The truth of the case is, that if the Scripture plainly taught the opposite doctrines to those that are so much stumbled at, viz. the Arminian doctrine of free Will, and others depending thereon, it would be the greatest of all difficulties that attend the Scriptures, incomparably greater than its containing any, even the most mysterious, of those doctrines of the first reformers, which our late freethinkers have so superciliously exploded. Indeed, it is a glorious argument of the divinity of the Holy Scriptures, that they teach such doctrines, which in one age and another, through the blindness of men’s minds, and strong prejudices of their hearts, are rejected, as most absurd and unreasonable, by the wise and great men of the world; which yet, when they are most carefully and strictly examined, appear to be exactly agreeable to the most demonstrable, certain, and natural dictates of reason. By such things it appears, that “the foolishness of God is wiser than men. (1 Cor. i. 19, 20.) “For it is written, I will destroy the wisdom of the wise; I will bring to nothing the understanding of the prudent.
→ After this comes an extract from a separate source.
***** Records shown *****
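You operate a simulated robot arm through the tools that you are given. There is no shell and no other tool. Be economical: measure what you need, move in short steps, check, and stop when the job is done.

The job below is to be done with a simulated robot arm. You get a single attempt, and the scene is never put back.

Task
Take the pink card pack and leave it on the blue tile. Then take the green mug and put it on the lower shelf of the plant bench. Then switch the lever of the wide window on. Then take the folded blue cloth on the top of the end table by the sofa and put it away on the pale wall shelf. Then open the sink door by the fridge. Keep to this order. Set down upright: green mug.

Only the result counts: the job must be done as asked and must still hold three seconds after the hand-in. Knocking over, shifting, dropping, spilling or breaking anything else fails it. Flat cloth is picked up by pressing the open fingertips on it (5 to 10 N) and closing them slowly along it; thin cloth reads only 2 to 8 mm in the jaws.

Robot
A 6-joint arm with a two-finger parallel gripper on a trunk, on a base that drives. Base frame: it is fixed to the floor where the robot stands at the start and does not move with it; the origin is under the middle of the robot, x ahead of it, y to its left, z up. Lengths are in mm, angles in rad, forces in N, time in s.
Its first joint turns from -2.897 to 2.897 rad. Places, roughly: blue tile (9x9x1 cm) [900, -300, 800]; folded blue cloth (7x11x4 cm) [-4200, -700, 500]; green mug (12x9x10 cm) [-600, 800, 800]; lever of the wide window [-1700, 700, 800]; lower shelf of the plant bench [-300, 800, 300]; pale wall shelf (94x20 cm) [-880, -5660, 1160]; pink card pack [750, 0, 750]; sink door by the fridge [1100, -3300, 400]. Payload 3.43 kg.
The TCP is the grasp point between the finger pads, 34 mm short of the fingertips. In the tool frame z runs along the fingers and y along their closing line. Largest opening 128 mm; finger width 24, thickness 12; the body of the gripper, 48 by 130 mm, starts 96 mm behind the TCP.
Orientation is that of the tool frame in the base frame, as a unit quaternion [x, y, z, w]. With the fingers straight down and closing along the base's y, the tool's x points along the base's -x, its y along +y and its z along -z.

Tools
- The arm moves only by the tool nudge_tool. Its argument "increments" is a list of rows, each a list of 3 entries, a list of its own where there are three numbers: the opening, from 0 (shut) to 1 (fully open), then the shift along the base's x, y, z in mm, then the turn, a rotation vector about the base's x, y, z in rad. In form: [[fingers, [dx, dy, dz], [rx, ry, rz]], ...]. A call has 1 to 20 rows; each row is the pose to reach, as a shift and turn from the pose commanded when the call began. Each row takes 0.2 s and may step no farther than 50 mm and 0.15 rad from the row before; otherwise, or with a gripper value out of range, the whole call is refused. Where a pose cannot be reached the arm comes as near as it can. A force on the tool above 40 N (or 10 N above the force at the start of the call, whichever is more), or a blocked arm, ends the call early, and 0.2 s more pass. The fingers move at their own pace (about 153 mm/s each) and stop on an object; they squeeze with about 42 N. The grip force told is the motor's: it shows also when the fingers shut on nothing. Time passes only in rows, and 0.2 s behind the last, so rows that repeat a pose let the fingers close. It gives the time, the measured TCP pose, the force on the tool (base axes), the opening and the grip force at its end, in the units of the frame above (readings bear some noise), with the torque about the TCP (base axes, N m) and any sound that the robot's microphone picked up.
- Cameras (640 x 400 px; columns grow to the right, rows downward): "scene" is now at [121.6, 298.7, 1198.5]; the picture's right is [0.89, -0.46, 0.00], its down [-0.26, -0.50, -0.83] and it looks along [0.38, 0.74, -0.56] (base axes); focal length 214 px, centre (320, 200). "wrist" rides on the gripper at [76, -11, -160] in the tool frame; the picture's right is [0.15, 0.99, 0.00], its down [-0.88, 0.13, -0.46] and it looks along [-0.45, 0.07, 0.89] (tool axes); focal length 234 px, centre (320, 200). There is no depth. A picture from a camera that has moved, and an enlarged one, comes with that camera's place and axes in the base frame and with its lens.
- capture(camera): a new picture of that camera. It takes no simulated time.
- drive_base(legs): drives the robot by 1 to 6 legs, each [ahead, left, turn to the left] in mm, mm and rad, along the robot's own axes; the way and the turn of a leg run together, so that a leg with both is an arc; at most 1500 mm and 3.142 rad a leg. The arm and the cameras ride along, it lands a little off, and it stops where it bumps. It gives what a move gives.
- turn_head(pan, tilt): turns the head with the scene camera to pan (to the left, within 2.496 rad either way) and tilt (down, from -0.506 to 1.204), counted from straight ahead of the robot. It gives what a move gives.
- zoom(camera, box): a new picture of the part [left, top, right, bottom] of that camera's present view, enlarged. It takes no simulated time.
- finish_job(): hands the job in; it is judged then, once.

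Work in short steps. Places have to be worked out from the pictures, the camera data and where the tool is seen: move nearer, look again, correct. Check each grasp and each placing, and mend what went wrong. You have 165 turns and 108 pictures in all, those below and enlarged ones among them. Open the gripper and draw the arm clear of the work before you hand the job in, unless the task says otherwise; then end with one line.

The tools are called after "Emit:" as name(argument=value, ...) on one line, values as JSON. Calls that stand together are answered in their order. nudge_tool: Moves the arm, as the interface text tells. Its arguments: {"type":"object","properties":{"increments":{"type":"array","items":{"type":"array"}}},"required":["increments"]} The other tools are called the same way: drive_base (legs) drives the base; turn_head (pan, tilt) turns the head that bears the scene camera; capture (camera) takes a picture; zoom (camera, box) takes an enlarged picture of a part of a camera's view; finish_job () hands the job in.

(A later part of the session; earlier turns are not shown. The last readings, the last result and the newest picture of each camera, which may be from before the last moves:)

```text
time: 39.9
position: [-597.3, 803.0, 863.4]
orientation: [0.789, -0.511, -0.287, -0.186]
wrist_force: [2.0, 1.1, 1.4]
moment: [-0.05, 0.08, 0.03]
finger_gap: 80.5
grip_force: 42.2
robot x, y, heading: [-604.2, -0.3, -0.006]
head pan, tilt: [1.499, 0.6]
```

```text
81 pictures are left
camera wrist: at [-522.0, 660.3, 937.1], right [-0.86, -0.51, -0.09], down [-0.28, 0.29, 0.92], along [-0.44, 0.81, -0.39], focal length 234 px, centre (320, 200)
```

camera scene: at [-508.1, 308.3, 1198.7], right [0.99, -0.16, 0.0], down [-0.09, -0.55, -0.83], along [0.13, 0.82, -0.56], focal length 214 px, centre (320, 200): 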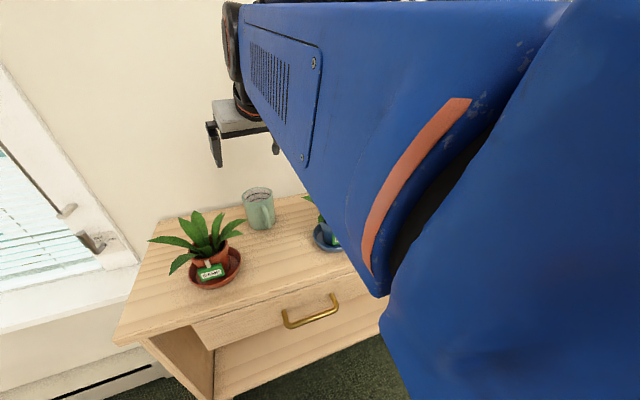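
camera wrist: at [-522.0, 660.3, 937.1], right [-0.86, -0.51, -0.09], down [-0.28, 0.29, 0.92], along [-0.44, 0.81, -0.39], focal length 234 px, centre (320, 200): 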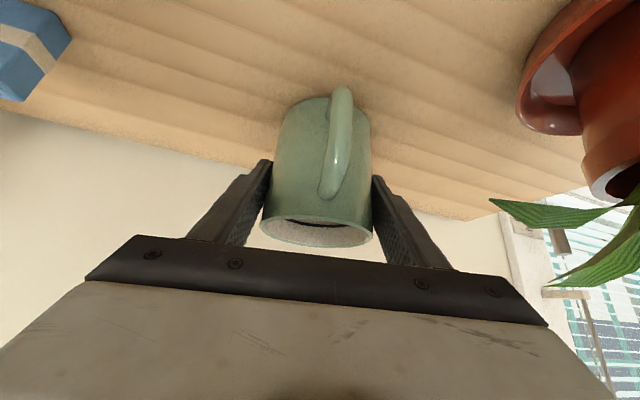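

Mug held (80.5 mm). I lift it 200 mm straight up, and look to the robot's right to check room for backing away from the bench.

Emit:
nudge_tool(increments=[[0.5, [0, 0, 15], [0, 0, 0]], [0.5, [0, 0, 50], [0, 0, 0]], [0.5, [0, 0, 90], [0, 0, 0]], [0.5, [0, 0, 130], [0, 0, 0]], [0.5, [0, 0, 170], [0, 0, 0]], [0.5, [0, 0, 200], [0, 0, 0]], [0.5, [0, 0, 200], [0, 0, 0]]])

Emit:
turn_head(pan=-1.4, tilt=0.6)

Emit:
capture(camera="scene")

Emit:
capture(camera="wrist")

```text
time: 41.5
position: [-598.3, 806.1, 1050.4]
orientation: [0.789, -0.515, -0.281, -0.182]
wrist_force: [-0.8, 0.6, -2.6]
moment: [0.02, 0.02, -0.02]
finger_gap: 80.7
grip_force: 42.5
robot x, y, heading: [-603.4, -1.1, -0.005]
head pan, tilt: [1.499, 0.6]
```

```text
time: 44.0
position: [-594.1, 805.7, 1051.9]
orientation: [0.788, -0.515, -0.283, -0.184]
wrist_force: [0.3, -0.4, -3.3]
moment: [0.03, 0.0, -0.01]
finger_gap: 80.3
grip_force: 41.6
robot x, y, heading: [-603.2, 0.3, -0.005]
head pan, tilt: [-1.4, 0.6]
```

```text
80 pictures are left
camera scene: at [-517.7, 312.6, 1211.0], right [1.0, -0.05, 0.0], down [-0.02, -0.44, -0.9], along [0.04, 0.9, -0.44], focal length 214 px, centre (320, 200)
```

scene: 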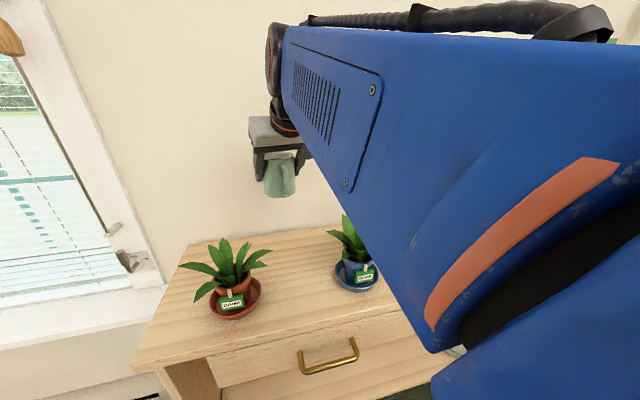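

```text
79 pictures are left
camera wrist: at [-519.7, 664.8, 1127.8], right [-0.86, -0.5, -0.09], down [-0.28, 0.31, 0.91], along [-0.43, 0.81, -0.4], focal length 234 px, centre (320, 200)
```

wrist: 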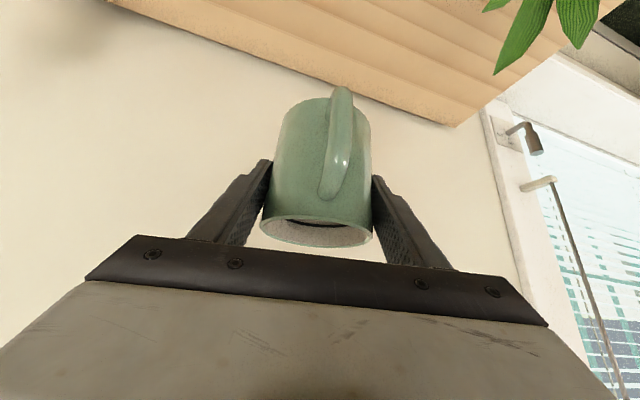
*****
Where is the wise? where is the scribe? where is the disputer of this world? hath not God made foolish the wisdom of this world?” And as it was in time past, so probably it will be in time to come, as it is also written, ( ver. 27-29.) “But God hath chosen the foolish things of the world, to confound the wise; and God hath chosen the weak things of the world to confound the things that are mighty; and base things of the world, and things which are despised, hath God chosen, yea, and things which are not, to bring to nought things that are: that no flesh should glory in his presence.” Amen.